--- start Document text ---

ANKARA'DAN

Devletin bedelini kim öder?

Şimdi pazar günü ve saatler gece yarısını geçiyor. Habire muhalif kanal ve sanal ortamlarda "Hazine ve Maliye Bakanı" Berat Albayrak, "Damat" istifa etti haberleri geçiyor.

--Bu çok sıradan bir şey değildir.

--Berat Albayrak, damattır, başarılıdır, başarısızdır bunların artık bir önemi kalmamıştır. Ok yaydan çıktı mı, bir daha yerine girmez. İster "sağlık sorunları" nedeniyle istifa etsin, ister yeni seçilen ABD Başkanı Joe Biden sebebi ile istifa/görevden alınsın birşey değişmez

--Biz ABD seçimlerini bile magazin haberi gibi izledik ama, ortada çok ciddi bir savaş döndü. ABD seçimlerinde, yeni dünya düzeni ile statüko yarıştı deniliyor. Bu bizi nasıl etkiler.

--Ben, Trump'ın arkasında hangi sermaye grupları, hangi lobiler, Biden'ın arkasından hangi sermaye grupları ve lobiler var kısmını "es geçeceğim". Sebebi ise, bu konularda devletlerin politikaları vardır, sadece siyasilerin söylemleri ile yönetim şekillenmez.

--ABD'de, güçlü sermaye grupları, Pentagon, Senato gibi formel ve informel yapılar, devletin temel politikalarını belirler.

--İşin enteresan tarafı, bütün çağdaş, gelişmiş ülkelerde de durum böyledir. Devletler yılların birikimi ile ortaya çıkar ve bir savrulmada yok olmazlar. Olmamalıdır da.

--Siyasiler ise, biraz da konjonktürel tavır sergilerler. Devlet ise kurumsal bir yapıdır, kurumları, kuruluşları ve organları vardır, siyasilerin seçimleri kazanması, halka verdikleri vaatleri ile öyle devletin mahremini yok edip, yeni bir düzen kurulmasına bu kurum ve kuruluşlar izin vermez.

--- end Document text ---

Could you give the document text again in full?

--- start Material provided ---

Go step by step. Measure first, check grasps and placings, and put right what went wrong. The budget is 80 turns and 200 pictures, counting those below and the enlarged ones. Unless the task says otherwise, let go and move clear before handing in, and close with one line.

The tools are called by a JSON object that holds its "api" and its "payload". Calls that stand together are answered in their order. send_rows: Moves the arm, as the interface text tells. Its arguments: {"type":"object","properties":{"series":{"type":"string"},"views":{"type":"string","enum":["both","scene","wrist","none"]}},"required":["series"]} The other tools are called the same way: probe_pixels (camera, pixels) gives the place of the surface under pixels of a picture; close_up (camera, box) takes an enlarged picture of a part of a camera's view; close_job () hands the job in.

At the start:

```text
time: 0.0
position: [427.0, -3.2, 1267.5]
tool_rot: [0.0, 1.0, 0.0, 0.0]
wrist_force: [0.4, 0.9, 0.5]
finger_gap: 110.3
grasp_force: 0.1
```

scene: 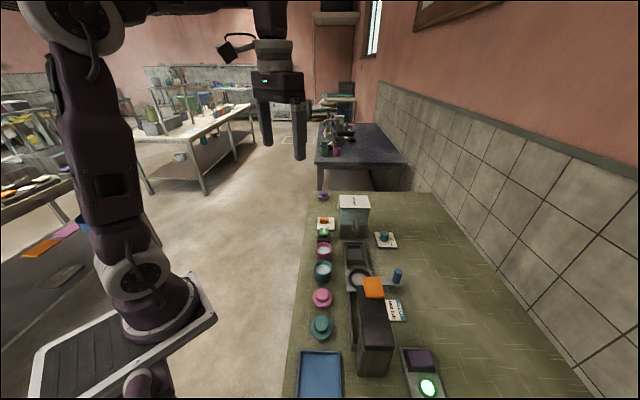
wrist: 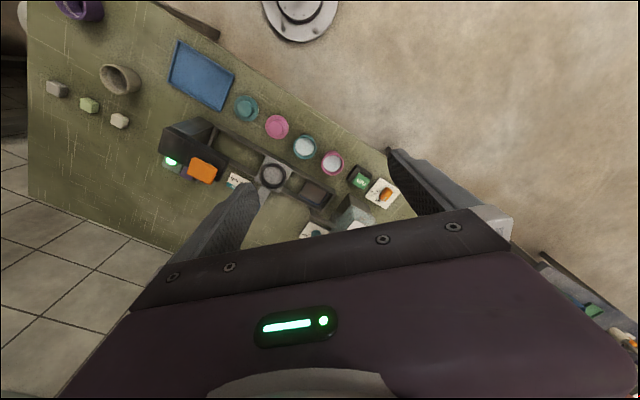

--- end Material provided ---

## Task answer
ANKARA'DAN

Devletin bedelini kim öder?

Şimdi pazar günü ve saatler gece yarısını geçiyor. Habire muhalif kanal ve sanal ortamlarda "Hazine ve Maliye Bakanı" Berat Albayrak, "Damat" istifa etti haberleri geçiyor.

--Bu çok sıradan bir şey değildir.

--Berat Albayrak, damattır, başarılıdır, başarısızdır bunların artık bir önemi kalmamıştır. Ok yaydan çıktı mı, bir daha yerine girmez. İster "sağlık sorunları" nedeniyle istifa etsin, ister yeni seçilen ABD Başkanı Joe Biden sebebi ile istifa/görevden alınsın birşey değişmez

--Biz ABD seçimlerini bile magazin haberi gibi izledik ama, ortada çok ciddi bir savaş döndü. ABD seçimlerinde, yeni dünya düzeni ile statüko yarıştı deniliyor. Bu bizi nasıl etkiler.

--Ben, Trump'ın arkasında hangi sermaye grupları, hangi lobiler, Biden'ın arkasından hangi sermaye grupları ve lobiler var kısmını "es geçeceğim". Sebebi ise, bu konularda devletlerin politikaları vardır, sadece siyasilerin söylemleri ile yönetim şekillenmez.

--ABD'de, güçlü sermaye grupları, Pentagon, Senato gibi formel ve informel yapılar, devletin temel politikalarını belirler.

--İşin enteresan tarafı, bütün çağdaş, gelişmiş ülkelerde de durum böyledir. Devletler yılların birikimi ile ortaya çıkar ve bir savrulmada yok olmazlar. Olmamalıdır da.

--Siyasiler ise, biraz da konjonktürel tavır sergilerler. Devlet ise kurumsal bir yapıdır, kurumları, kuruluşları ve organları vardır, siyasilerin seçimleri kazanması, halka verdikleri vaatleri ile öyle devletin mahremini yok edip, yeni bir düzen kurulmasına bu kurum ve kuruluşlar izin vermez.